The impedance and its corresponding Nyquist spectrum of the 40-min-deposited Al₂O₃ films is shown in Figure 7e,f. From this, the resistivity of the film is 5 × 10¹⁰ Ω·cm, which is lower than reported elsewhere [1]. Such low resistivity is in accordance with the low optical band gap and the high dielectric loss of the as-deposited Al₂O₃ films, all of which stemmed from the numerous defects that probably existed in the as-deposited ultrathin film. Thus, intentional substrate heat treatment and post-deposition annealing would be expected to further optimize the deposited films and improve their corresponding properties in the future.

4. Conclusions

In this work, ultrathin Al₂O₃ films were fabricated onto n-InP substrates by RF magnetron sputtering to explore their candidacy for insulating layers in semiconductor lasers for optical communication. The as-deposited Al₂O₃ film was amorphous and near stoichiometric. It first grew in island mode, and when those islands became connected, it turned grew in layer-by-layer mode, because of the poor wettability between the Al₂O₃ film and the n-InP substrate, the smooth surface of the n-InP substrate, and the low deposition temperature. Compact and uniform Al₂O₃ films were obtained when the deposition duration reached 40 min.
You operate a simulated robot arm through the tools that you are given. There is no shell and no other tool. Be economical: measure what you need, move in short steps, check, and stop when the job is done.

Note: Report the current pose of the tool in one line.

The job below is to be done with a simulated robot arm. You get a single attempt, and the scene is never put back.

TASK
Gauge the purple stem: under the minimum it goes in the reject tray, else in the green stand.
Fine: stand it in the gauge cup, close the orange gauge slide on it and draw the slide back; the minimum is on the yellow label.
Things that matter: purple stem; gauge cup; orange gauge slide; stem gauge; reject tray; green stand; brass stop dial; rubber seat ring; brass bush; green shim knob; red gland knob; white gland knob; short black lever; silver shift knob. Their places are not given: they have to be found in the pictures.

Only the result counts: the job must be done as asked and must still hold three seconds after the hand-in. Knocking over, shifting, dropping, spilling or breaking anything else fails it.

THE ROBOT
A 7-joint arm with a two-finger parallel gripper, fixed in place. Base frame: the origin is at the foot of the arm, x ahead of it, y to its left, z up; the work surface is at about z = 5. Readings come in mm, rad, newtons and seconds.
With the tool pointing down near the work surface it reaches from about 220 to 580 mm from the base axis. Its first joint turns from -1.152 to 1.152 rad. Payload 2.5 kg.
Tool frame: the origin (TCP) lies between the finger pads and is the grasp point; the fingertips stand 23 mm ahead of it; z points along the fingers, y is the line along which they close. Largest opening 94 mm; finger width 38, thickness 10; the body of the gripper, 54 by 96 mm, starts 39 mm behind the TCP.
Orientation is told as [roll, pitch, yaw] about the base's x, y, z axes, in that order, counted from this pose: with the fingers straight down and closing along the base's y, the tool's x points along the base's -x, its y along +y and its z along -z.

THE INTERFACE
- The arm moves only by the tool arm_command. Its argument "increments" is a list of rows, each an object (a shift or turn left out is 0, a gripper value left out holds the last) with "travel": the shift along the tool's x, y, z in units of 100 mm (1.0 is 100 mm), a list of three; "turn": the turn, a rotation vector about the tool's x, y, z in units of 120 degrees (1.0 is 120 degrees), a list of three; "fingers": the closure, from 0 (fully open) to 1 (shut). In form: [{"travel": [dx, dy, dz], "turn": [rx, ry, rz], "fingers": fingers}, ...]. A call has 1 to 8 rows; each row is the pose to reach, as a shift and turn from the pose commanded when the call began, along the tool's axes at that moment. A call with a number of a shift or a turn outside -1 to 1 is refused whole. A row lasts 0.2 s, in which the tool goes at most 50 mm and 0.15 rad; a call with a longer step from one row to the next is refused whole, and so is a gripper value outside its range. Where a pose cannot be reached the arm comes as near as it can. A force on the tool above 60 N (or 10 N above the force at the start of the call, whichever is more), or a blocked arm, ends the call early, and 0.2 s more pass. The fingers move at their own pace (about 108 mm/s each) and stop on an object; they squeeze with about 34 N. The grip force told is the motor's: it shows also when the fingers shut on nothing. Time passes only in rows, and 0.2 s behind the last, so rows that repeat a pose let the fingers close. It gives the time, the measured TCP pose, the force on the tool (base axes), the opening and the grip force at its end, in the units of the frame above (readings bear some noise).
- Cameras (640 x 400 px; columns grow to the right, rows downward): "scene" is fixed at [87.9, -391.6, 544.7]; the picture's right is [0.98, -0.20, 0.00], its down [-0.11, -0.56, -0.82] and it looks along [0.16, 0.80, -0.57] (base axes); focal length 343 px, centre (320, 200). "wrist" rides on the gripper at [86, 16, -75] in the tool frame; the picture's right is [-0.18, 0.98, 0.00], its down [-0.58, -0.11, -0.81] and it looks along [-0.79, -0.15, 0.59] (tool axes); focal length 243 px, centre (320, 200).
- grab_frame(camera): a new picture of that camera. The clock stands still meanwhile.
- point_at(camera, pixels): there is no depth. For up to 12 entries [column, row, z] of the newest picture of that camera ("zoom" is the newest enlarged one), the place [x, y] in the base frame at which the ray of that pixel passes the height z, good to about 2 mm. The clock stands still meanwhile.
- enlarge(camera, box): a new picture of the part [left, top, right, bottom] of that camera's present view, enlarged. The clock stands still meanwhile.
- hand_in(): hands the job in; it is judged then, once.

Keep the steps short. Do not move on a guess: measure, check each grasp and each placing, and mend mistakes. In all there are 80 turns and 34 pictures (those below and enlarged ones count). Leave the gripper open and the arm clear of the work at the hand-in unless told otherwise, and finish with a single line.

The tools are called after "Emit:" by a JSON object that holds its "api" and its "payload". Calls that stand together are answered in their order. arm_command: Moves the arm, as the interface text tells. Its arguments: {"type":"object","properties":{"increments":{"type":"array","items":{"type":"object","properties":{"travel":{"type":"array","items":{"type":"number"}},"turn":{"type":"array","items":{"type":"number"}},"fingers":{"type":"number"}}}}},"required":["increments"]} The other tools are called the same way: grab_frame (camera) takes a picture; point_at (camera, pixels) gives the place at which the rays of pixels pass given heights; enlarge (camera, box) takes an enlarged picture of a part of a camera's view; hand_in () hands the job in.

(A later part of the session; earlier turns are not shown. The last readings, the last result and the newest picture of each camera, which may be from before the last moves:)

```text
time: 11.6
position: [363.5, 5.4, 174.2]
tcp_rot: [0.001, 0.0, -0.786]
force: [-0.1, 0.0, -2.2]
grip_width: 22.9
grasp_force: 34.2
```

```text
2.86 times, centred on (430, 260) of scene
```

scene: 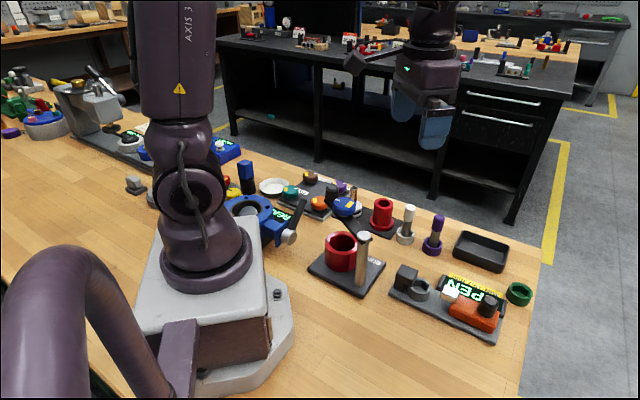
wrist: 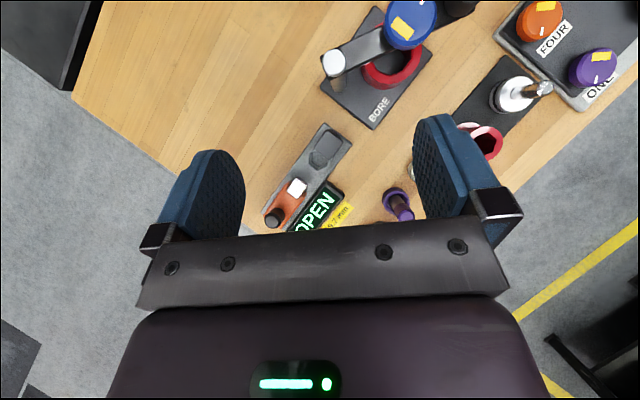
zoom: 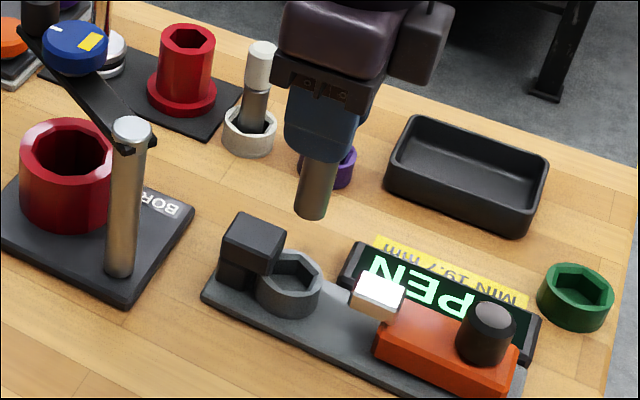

The mean transmittance, optical band gap, and the optical attenuation coefficient at a wavelength of 1550 nm of this A₂O₃ film were ~80%, 3.72 eV, and 3.0 × 10⁴ cm⁻¹, respectively. The permittivity and dielectric loss at a frequency of 1 MHz was 8.96 and 0.31, respectively, and the film resistivity was estimated to be 5 × 10¹⁰ Ω·cm. Though there is plenty of room to improve the optical and dielectric properties of the fabricated ultrathin Al₂O₃ film by RF magnetron sputtering, this work provides valuable references for ultrathin Al₂O₃ films applied in semiconductor lasers as candidate insulating layers to reduce the cost of device fabrication and simplify the fabrication process.